Eludamos is peer reviewed but uses an open access model of submission and editing which took me a little while to adjust to.  I’m pretty happy with the end result (there’s only one major technical screw-up in the article, which isn’t bad).  I like the model also for the way in which it encourages contributors to be participants rather than people who simply submit work and then receive responses.

One of the things that getting involved with blogging has done is really made me aware of the lag in academic publishing practices.  I think I first submitted the article to Eludamos back in November of last year, received an acceptance in January with feedback, worked up a revised draft by July, and then it is published in October.  That is a pretty quick turnaround for a peer reviewed publication, in actual fact.  But in terms of getting your work and ideas out there it feels painfully slow compared with the blogosphere.
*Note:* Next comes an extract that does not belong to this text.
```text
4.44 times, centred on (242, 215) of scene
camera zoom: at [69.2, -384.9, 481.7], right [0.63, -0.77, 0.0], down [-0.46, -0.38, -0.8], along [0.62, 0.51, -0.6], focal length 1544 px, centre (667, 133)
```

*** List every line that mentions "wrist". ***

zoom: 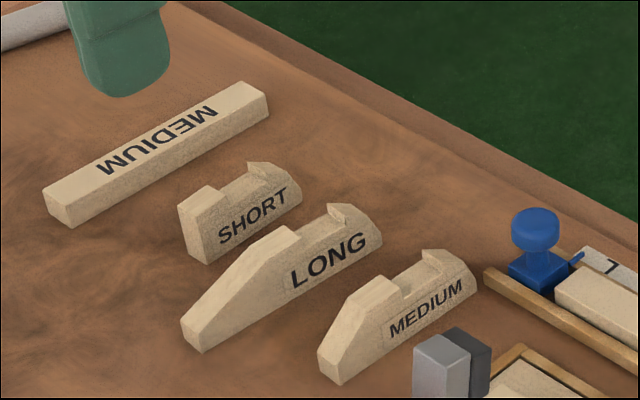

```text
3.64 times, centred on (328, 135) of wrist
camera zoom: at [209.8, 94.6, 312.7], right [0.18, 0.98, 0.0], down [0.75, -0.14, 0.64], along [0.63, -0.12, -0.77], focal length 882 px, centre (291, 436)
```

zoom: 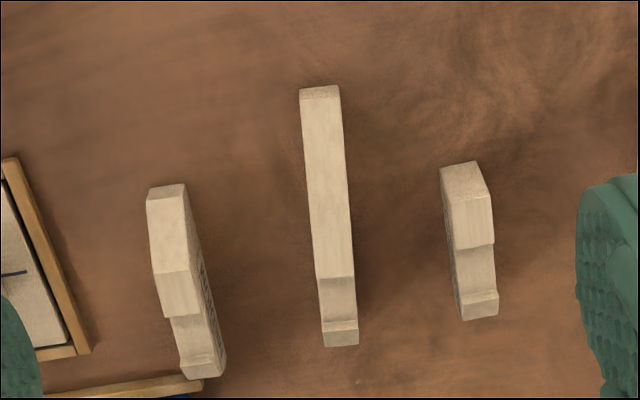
That is the point, however, and I can’t help feeling that it is a point that society at large and even academics are starting to lose sight of.  The blogosphere is a great place for first thoughts, breaking news.  Unfortunately, the first thoughts that we have about something are usually blindingly obvious or not woth the energy used to flip the pixels to display them.  I spent the better part of a year working on the article before I submitted it, and then received feedback from the reviewers (one of whom in particular was great) that pushed me to refine it even further.  Good thought takes time (not that I’m claiming that my article is a generation-defining piece or anything like that, but it will, I hope, be useful to someone).  But it is time that is increasingly short supply.  Is the blogosphere, like the 24 hour news cycle, shortening not so much our attention span, but our expectation for the amount of work and thought we expect someone to put in before releasing something that claims to be for our edification?